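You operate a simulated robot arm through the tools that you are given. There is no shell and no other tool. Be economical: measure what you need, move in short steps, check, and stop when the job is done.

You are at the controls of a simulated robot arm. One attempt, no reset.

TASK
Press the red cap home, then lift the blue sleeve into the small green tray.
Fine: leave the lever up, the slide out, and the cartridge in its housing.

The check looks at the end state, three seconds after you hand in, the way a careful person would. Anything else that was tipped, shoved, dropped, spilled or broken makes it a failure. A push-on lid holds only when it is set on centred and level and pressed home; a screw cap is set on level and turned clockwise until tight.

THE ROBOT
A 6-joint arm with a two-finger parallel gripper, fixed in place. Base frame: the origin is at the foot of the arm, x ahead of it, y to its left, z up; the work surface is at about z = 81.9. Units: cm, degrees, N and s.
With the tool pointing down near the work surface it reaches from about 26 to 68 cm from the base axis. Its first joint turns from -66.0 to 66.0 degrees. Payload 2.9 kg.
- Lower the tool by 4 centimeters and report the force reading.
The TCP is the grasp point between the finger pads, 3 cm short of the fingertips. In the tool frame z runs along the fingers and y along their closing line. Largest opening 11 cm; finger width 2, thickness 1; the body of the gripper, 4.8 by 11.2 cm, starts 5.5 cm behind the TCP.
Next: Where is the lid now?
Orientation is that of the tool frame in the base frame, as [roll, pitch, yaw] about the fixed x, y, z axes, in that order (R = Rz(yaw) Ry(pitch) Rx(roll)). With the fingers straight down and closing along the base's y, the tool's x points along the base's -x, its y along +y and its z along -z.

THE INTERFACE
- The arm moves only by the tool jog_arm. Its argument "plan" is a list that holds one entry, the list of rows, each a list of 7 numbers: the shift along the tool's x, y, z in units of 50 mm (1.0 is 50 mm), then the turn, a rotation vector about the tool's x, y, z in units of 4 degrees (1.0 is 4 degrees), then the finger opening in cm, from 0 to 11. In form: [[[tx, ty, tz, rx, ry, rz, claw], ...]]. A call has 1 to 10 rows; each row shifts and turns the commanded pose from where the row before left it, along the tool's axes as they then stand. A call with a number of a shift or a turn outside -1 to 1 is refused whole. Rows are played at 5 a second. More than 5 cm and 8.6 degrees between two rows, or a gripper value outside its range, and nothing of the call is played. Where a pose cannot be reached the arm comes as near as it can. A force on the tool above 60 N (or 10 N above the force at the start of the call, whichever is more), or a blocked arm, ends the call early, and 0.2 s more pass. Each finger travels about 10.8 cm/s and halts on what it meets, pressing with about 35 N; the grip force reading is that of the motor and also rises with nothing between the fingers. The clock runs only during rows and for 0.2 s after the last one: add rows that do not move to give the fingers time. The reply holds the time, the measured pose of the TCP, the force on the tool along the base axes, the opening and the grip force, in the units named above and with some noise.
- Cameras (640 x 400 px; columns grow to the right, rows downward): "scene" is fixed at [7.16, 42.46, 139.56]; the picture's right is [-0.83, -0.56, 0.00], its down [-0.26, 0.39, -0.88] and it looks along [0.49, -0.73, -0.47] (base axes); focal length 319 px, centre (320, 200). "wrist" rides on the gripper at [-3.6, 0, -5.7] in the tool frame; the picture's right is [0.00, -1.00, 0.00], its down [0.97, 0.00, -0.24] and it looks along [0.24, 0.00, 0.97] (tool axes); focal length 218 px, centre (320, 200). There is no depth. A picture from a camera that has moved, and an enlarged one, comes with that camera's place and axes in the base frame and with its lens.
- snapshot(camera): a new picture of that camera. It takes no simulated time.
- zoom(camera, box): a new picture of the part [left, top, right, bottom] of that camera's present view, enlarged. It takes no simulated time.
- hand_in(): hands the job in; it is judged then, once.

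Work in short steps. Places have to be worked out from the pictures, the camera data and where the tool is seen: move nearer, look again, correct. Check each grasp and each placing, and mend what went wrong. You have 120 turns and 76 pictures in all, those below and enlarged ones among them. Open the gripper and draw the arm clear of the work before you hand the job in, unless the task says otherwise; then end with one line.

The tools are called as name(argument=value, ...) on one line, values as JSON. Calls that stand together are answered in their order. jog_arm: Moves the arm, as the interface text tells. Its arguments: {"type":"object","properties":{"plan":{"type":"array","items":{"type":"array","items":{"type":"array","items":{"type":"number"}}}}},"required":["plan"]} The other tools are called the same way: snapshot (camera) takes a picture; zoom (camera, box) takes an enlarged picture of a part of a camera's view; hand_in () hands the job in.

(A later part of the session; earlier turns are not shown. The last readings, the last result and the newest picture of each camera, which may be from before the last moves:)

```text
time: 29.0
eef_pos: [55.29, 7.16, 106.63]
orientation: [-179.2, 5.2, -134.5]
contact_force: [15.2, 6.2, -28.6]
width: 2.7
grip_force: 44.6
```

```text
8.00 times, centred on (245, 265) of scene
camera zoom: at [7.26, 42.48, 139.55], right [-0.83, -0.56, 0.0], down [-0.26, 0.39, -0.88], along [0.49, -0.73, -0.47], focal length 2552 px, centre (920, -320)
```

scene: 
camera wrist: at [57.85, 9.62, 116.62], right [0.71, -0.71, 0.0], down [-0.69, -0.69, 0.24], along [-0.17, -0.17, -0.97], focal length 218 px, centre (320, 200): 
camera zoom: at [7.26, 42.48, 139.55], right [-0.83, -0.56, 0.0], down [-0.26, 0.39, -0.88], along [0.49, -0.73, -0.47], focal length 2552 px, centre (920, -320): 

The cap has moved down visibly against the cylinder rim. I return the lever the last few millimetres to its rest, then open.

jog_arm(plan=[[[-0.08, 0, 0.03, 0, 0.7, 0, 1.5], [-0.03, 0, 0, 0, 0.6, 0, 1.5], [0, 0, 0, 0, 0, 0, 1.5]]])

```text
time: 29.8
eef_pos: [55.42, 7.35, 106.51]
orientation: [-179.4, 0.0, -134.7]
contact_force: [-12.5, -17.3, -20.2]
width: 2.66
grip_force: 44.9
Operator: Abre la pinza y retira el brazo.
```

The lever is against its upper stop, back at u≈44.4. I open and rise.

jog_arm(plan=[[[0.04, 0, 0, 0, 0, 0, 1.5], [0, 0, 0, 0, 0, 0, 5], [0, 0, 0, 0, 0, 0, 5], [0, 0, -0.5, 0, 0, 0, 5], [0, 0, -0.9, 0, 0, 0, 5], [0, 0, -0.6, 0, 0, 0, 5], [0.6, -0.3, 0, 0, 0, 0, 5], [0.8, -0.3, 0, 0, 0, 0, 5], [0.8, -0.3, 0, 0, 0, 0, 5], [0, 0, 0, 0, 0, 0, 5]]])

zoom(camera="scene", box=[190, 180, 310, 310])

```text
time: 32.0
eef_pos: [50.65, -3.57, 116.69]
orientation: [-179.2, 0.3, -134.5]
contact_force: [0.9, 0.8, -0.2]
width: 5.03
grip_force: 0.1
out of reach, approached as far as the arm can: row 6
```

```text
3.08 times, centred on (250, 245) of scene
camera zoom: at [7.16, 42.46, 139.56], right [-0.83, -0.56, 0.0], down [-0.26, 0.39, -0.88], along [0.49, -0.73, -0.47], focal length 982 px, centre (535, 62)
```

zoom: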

Description of the task => Transcribe the entire listing above precisely.

Correct answer =>
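You operate a simulated robot arm through the tools that you are given. There is no shell and no other tool. Be economical: measure what you need, move in short steps, check, and stop when the job is done.

You are at the controls of a simulated robot arm. One attempt, no reset.

TASK
Press the red cap home, then lift the blue sleeve into the small green tray.
Fine: leave the lever up, the slide out, and the cartridge in its housing.

The check looks at the end state, three seconds after you hand in, the way a careful person would. Anything else that was tipped, shoved, dropped, spilled or broken makes it a failure. A push-on lid holds only when it is set on centred and level and pressed home; a screw cap is set on level and turned clockwise until tight.

THE ROBOT
A 6-joint arm with a two-finger parallel gripper, fixed in place. Base frame: the origin is at the foot of the arm, x ahead of it, y to its left, z up; the work surface is at about z = 81.9. Units: cm, degrees, N and s.
With the tool pointing down near the work surface it reaches from about 26 to 68 cm from the base axis. Its first joint turns from -66.0 to 66.0 degrees. Payload 2.9 kg.
- Lower the tool by 4 centimeters and report the force reading.
The TCP is the grasp point between the finger pads, 3 cm short of the fingertips. In the tool frame z runs along the fingers and y along their closing line. Largest opening 11 cm; finger width 2, thickness 1; the body of the gripper, 4.8 by 11.2 cm, starts 5.5 cm behind the TCP.
Next: Where is the lid now?
Orientation is that of the tool frame in the base frame, as [roll, pitch, yaw] about the fixed x, y, z axes, in that order (R = Rz(yaw) Ry(pitch) Rx(roll)). With the fingers straight down and closing along the base's y, the tool's x points along the base's -x, its y along +y and its z along -z.

THE INTERFACE
- The arm moves only by the tool jog_arm. Its argument "plan" is a list that holds one entry, the list of rows, each a list of 7 numbers: the shift along the tool's x, y, z in units of 50 mm (1.0 is 50 mm), then the turn, a rotation vector about the tool's x, y, z in units of 4 degrees (1.0 is 4 degrees), then the finger opening in cm, from 0 to 11. In form: [[[tx, ty, tz, rx, ry, rz, claw], ...]]. A call has 1 to 10 rows; each row shifts and turns the commanded pose from where the row before left it, along the tool's axes as they then stand. A call with a number of a shift or a turn outside -1 to 1 is refused whole. Rows are played at 5 a second. More than 5 cm and 8.6 degrees between two rows, or a gripper value outside its range, and nothing of the call is played. Where a pose cannot be reached the arm comes as near as it can. A force on the tool above 60 N (or 10 N above the force at the start of the call, whichever is more), or a blocked arm, ends the call early, and 0.2 s more pass. Each finger travels about 10.8 cm/s and halts on what it meets, pressing with about 35 N; the grip force reading is that of the motor and also rises with nothing between the fingers. The clock runs only during rows and for 0.2 s after the last one: add rows that do not move to give the fingers time. The reply holds the time, the measured pose of the TCP, the force on the tool along the base axes, the opening and the grip force, in the units named above and with some noise.
- Cameras (640 x 400 px; columns grow to the right, rows downward): "scene" is fixed at [7.16, 42.46, 139.56]; the picture's right is [-0.83, -0.56, 0.00], its down [-0.26, 0.39, -0.88] and it looks along [0.49, -0.73, -0.47] (base axes); focal length 319 px, centre (320, 200). "wrist" rides on the gripper at [-3.6, 0, -5.7] in the tool frame; the picture's right is [0.00, -1.00, 0.00], its down [0.97, 0.00, -0.24] and it looks along [0.24, 0.00, 0.97] (tool axes); focal length 218 px, centre (320, 200). There is no depth. A picture from a camera that has moved, and an enlarged one, comes with that camera's place and axes in the base frame and with its lens.
- snapshot(camera): a new picture of that camera. It takes no simulated time.
- zoom(camera, box): a new picture of the part [left, top, right, bottom] of that camera's present view, enlarged. It takes no simulated time.
- hand_in(): hands the job in; it is judged then, once.

Work in short steps. Places have to be worked out from the pictures, the camera data and where the tool is seen: move nearer, look again, correct. Check each grasp and each placing, and mend what went wrong. You have 120 turns and 76 pictures in all, those below and enlarged ones among them. Open the gripper and draw the arm clear of the work before you hand the job in, unless the task says otherwise; then end with one line.

The tools are called as name(argument=value, ...) on one line, values as JSON. Calls that stand together are answered in their order. jog_arm: Moves the arm, as the interface text tells. Its arguments: {"type":"object","properties":{"plan":{"type":"array","items":{"type":"array","items":{"type":"array","items":{"type":"number"}}}}},"required":["plan"]} The other tools are called the same way: snapshot (camera) takes a picture; zoom (camera, box) takes an enlarged picture of a part of a camera's view; hand_in () hands the job in.

(A later part of the session; earlier turns are not shown. The last readings, the last result and the newest picture of each camera, which may be from before the last moves:)

```text
time: 29.0
eef_pos: [55.29, 7.16, 106.63]
orientation: [-179.2, 5.2, -134.5]
contact_force: [15.2, 6.2, -28.6]
width: 2.7
grip_force: 44.6
```

```text
8.00 times, centred on (245, 265) of scene
camera zoom: at [7.26, 42.48, 139.55], right [-0.83, -0.56, 0.0], down [-0.26, 0.39, -0.88], along [0.49, -0.73, -0.47], focal length 2552 px, centre (920, -320)
```

scene: 
camera wrist: at [57.85, 9.62, 116.62], right [0.71, -0.71, 0.0], down [-0.69, -0.69, 0.24], along [-0.17, -0.17, -0.97], focal length 218 px, centre (320, 200): 
camera zoom: at [7.26, 42.48, 139.55], right [-0.83, -0.56, 0.0], down [-0.26, 0.39, -0.88], along [0.49, -0.73, -0.47], focal length 2552 px, centre (920, -320): 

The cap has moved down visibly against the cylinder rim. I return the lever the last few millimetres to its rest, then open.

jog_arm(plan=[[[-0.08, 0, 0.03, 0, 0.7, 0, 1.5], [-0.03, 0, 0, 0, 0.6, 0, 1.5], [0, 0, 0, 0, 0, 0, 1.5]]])

```text
time: 29.8
eef_pos: [55.42, 7.35, 106.51]
orientation: [-179.4, 0.0, -134.7]
contact_force: [-12.5, -17.3, -20.2]
width: 2.66
grip_force: 44.9
Operator: Abre la pinza y retira el brazo.
```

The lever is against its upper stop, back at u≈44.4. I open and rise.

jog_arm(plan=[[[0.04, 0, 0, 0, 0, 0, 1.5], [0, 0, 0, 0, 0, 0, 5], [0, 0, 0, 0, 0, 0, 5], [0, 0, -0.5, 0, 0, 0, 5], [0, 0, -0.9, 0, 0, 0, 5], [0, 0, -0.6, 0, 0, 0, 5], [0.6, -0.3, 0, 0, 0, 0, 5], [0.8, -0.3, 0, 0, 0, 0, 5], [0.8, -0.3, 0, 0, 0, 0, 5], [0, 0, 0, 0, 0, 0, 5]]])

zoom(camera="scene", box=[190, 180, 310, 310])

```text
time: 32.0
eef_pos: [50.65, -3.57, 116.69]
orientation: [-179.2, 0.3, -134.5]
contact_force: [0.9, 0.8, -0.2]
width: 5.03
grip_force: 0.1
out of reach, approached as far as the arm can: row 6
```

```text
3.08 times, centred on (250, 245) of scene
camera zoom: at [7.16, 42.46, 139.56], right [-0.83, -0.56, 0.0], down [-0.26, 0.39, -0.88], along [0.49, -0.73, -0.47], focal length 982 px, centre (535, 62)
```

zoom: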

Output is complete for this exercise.